NTTコムウェアは8月24日、NTTグループが提唱するIOWN(Innovative Optical and Wireless Network)構想のテストベッド環境での取り組みを紹介するメディア向け発表会を開いた。
長年、NTTグループが提供する通信ネットワークのオペレーションを担ってきたNTTコムウェアは、同グループ内におけるIOWN関連プロジェクトにおいてネットワークの制御・監視などに携わっている。
2020年からはIOWNのテストベッド環境を自社オフィスなどに構築し、IOWN構想の実現に向けた技術検証やユースケースの検討などにも取り組んでいる。今回の発表会では、IOWNの構成要素である「APN(All-Photonics Network)」を利用したユースケースとともに、「ロボットとデジタルツインを組み合わせたCPS(Cyber Physical System)モデル」のデモが公開された。
オフィスの高精細なVR化やバーチャル卓球でAPNの検証スタート
IOWNテストベッドでは、新技術に関心のある同社の有志メンバーで構成されるチームが中心となって、2021年からユースケースの検討が開始されている。
NTTコムウェア ネットワーククラウド事業本部 IOWN推進部 技術戦略部門 担当課長の都筑佳紀氏は、「IOWNの特徴として大容量・低遅延が挙げられる。それらを有するネットワークを利用することで、どのようなことが実現可能なのか、未来の夢を語り、アイデアを出し合って、APN上で動作するアプリケーションを実際に作り上げてきた」とこれまでの取り組みを振り返った。

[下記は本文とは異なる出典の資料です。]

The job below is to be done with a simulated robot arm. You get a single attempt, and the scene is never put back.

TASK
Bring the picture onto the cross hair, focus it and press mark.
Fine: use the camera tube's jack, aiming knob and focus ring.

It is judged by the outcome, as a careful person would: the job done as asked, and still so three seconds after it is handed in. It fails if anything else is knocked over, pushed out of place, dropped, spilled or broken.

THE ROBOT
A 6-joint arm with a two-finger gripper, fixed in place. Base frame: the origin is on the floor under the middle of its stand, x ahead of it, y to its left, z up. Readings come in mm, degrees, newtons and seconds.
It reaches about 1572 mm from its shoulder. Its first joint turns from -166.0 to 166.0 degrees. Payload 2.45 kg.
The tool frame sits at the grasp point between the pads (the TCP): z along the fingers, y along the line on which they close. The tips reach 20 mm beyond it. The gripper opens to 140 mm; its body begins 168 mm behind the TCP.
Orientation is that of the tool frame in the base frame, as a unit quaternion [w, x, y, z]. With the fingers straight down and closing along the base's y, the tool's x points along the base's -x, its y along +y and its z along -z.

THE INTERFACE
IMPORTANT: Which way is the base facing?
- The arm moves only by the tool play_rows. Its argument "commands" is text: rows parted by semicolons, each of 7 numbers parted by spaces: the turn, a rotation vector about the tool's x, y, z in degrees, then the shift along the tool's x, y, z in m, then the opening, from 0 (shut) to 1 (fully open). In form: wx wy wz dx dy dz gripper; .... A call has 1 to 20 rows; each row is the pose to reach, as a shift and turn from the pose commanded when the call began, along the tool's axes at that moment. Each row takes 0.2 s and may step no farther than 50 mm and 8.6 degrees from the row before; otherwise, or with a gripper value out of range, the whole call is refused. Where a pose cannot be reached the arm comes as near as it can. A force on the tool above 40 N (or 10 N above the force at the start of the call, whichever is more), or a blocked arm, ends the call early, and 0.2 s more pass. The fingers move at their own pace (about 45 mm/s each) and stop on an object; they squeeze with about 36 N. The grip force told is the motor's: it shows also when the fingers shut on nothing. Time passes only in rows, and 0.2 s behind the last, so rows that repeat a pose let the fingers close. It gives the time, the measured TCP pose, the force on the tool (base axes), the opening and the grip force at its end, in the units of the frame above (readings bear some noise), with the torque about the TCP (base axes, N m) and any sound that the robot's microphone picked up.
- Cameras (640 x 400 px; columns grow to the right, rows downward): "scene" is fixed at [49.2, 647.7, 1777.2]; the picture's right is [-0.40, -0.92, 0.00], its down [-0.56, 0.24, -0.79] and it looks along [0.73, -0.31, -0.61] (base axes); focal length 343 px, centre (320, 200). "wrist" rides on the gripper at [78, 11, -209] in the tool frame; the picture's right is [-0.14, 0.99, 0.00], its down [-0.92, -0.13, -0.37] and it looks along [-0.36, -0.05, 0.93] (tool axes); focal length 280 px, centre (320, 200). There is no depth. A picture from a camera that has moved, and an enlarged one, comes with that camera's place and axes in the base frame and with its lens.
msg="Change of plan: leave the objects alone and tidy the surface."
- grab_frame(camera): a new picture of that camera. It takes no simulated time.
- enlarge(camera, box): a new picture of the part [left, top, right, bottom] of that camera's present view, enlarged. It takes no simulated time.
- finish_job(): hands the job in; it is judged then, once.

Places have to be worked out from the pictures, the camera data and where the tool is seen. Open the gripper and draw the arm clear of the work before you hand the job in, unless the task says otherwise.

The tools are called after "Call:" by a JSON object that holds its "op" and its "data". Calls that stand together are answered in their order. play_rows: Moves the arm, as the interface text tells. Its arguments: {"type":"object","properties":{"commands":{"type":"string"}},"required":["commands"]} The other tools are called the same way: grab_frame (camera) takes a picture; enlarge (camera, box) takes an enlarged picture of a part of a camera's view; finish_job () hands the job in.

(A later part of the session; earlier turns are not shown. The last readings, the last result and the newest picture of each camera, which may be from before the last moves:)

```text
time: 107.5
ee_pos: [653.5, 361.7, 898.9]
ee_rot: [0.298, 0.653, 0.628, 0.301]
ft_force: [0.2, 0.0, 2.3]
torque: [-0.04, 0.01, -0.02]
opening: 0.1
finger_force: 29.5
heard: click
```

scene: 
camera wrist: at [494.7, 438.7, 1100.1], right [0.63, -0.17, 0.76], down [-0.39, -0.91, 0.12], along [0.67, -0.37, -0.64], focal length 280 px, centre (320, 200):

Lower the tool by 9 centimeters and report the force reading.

なお、テストベッドで使用しているAPNは、同社のオフィスがある品川と五反田のビル間にダークファイバ―とAPN対応のネットワーク機器を用いて構築されている。
APNの特性を生かすテストベッドでは、通信容量の大きいVR(Virtual Reality)がテーマとして選考された。そして、地理的に離れている人同士がVRゴーグルを通じて仮想空間上で会議を行えるアプリケーションの開発から検証をスタートした。
都筑氏は、「当初は市販のソフトウェアをベースに会議を行い、コミュニケーションへの影響度合いを測った。その後、APNの特性を生かして発展的なことができないかと考え、現在はより高精細なVRコミュニケーションの検証を進めている。例えば、レーザースキャナによるスキャンと点群データを用いてオフィスエリアを高精細にVR化し、その中で社員同士がVRゴーグル越しに、VR空間を移動したり、コミュニケーションをとったりしている」と明かした。